___ Quoted passage

You may owe the golden necklace around your neck to a moody, long-dead star from the Universe’s distant past. According to a new study, magnetars – a rare type of neutron star – may have created some of the first heavy elements in the universe, based on evidence found among data from 20 years ago.
The data comes from a magnetar flare in 2004 that released huge amounts of energy into space. Such flares occur when a magnetar’s crust ruptures during a “stellar earthquake,” releasing high-energy radiation. The European Space Agency’s International Gamma-ray Astrophysics Laboratory (INTEGRAL, no longer in operation) made the discovery by recording a mysterious gamma-ray signal from the event. But according to a new group of researchers, it is very similar to the fingerprint of heavy element formation.
The team, which includes experts from Columbia University and Louisiana State University, carefully studied the radiation from the giant flares as a potential indicator of the formation of heavy element atoms from other atoms, a process called nucleosynthesis. The results of the study, published in the journal The Astrophysical Journal Letters, indicate that magnetars may be cosmic factories of heavy elements such as gold.

______
___ Data excerpt

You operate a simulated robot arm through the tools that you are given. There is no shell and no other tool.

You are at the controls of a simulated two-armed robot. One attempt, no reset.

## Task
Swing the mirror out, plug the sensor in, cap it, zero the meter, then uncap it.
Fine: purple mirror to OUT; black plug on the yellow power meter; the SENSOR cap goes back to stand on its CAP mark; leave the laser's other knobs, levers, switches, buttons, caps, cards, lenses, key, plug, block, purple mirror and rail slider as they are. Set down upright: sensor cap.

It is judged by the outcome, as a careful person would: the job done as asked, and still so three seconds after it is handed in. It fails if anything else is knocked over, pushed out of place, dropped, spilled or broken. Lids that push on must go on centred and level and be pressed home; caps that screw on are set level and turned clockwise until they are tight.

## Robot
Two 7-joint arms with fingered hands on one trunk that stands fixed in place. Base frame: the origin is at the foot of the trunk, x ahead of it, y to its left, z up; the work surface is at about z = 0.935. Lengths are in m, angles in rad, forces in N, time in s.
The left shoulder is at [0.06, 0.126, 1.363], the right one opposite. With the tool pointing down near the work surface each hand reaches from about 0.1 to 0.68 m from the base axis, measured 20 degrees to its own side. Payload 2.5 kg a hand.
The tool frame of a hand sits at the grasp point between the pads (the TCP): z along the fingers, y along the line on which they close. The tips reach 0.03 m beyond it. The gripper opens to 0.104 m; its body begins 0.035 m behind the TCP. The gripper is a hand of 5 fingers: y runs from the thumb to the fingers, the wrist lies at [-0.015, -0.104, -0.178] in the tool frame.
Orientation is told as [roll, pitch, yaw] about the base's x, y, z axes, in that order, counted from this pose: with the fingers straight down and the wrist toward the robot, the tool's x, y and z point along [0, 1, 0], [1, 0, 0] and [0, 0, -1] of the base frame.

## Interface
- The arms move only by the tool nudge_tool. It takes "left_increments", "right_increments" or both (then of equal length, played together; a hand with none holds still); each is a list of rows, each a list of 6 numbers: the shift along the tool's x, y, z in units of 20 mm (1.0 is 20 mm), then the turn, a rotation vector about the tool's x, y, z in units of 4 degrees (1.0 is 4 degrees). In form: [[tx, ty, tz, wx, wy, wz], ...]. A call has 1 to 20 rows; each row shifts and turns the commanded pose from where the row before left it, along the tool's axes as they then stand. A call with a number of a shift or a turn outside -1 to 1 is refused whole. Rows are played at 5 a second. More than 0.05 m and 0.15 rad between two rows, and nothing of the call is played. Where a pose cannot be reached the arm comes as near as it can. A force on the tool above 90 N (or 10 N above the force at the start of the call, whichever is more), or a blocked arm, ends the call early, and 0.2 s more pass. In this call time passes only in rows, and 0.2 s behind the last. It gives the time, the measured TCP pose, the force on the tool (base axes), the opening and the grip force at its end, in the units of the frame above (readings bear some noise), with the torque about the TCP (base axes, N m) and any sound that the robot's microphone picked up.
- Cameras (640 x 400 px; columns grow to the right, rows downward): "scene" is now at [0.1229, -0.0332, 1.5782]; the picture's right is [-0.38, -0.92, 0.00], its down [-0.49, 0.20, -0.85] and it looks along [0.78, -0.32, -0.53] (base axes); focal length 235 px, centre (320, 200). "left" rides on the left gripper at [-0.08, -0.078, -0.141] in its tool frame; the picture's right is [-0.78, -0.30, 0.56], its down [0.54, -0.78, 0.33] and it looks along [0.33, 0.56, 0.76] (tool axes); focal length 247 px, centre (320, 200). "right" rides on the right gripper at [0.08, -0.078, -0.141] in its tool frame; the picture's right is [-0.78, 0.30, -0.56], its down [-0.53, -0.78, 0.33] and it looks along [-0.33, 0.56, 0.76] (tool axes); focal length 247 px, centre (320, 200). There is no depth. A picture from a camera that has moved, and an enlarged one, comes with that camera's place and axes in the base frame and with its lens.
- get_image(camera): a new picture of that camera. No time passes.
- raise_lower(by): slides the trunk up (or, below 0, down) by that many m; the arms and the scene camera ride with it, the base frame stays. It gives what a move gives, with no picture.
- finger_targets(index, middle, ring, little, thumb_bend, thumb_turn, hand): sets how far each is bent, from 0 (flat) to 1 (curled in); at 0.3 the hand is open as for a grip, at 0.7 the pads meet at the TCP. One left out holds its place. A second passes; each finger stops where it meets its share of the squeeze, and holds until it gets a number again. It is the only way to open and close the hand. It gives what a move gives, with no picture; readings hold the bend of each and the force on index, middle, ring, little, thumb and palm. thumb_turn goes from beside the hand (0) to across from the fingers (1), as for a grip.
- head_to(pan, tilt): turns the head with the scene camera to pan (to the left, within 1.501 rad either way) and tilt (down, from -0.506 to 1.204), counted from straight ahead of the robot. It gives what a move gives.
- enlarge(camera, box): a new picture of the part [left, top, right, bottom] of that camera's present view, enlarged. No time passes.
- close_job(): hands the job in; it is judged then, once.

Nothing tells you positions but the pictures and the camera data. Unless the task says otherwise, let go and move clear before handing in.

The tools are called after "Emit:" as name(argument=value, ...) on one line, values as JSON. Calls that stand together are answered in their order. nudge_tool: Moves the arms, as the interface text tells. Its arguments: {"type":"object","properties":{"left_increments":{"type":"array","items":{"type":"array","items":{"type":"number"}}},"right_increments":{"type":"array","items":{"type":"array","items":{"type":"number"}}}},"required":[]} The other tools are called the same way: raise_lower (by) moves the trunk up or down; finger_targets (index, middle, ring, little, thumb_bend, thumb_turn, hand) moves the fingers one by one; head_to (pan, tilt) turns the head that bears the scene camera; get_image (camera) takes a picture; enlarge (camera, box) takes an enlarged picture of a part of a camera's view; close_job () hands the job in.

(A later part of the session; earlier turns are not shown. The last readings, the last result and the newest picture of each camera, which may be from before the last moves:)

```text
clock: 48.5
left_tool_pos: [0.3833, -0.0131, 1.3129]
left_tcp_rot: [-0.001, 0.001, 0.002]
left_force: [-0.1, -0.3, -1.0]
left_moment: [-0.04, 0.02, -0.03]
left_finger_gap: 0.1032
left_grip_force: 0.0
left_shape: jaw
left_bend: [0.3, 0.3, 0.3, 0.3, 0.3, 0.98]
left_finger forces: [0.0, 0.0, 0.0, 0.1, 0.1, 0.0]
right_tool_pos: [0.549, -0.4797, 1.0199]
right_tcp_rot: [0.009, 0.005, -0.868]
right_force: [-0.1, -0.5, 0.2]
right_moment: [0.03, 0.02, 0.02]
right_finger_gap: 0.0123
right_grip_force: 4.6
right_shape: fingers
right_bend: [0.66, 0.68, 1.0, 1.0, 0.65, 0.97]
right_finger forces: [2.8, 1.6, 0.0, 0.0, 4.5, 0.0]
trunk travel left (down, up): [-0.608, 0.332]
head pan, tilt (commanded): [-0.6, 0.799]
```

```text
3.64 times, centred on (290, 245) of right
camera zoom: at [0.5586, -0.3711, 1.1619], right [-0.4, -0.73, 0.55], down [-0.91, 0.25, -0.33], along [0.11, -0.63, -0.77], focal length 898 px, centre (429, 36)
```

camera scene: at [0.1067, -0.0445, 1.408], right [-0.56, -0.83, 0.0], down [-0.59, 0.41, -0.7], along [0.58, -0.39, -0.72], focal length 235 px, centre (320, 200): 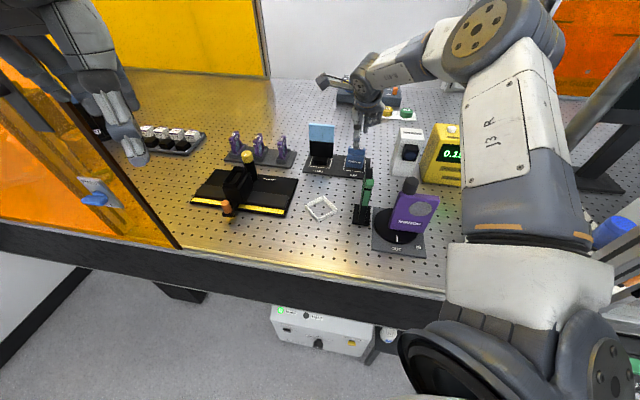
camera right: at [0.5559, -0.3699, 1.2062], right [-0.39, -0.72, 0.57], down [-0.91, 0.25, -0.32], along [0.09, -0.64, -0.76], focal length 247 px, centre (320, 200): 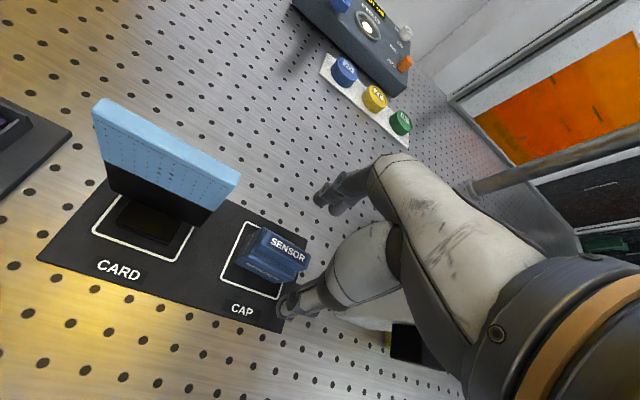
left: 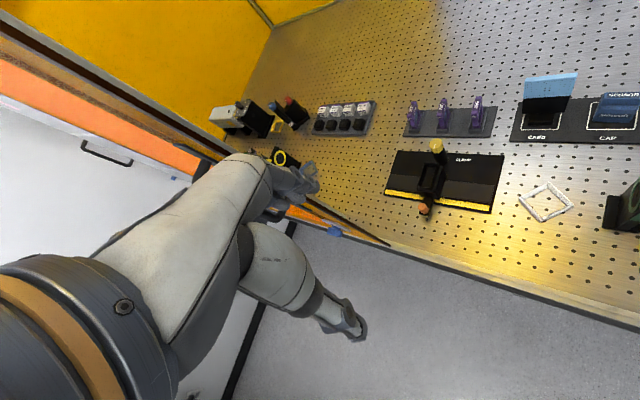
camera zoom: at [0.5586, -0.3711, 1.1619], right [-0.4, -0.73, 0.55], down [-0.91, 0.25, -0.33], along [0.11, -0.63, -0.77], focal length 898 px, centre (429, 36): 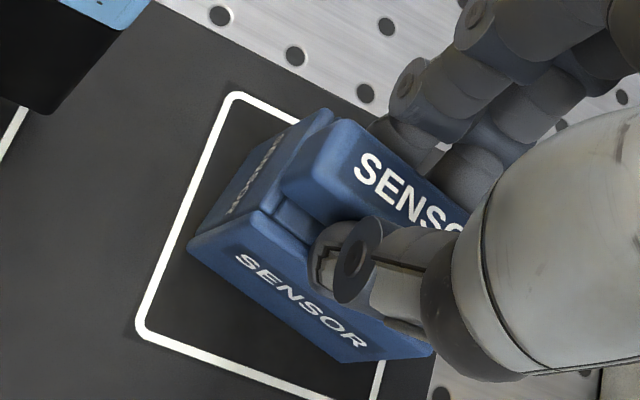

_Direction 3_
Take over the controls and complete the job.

______

_Direction 1_
In the listing above, find the line with "You are at the" and the line with "Fine: purple mirror". Output those two lines and every line between them, exactly as written.
_Direction 2_
Add the next paragraphs of the quoted passage.

_Task result 1_
You are at the controls of a simulated two-armed robot. One attempt, no reset.

## Task
Swing the mirror out, plug the sensor in, cap it, zero the meter, then uncap it.
Fine: purple mirror to OUT; black plug on the yellow power meter; the SENSOR cap goes back to stand on its CAP mark; leave the laser's other knobs, levers, switches, buttons, caps, cards, lenses, key, plug, block, purple mirror and rail slider as they are. Set down upright: sensor cap.

_Task result 2_
“This is an answer to one of the questions of the century and solves a mystery using archival data that has been all but forgotten,” said Eric Burns, an astrophysicist at LSU and co-author of the paper, in a NASA press release.
The leading theory about the source of gold, platinum, and uranium points to neutron star mergers – violent collisions between neutron stars that eject atoms into space. But these events are relatively rare and occur at the end of cosmic history. Magnetars, on the other hand, are ancient – and their outbursts may explain how these heavy elements appeared so early.
A team led by Columbia University postdoctoral fellow Anirudh Patel ran models showing how the rapid neutron capture process (or “r-process”) after a magnetar flare could have created the heavy elements. When they checked the old gamma-ray data, they found a signal that matched almost perfectly – a needle in a haystack of data from 2004.
“I didn’t think about anything else for the next week or two,” says Patel. “It’s really cool to think about how some of the things on my phone or laptop were created during this extreme explosion in the history of our galaxy.”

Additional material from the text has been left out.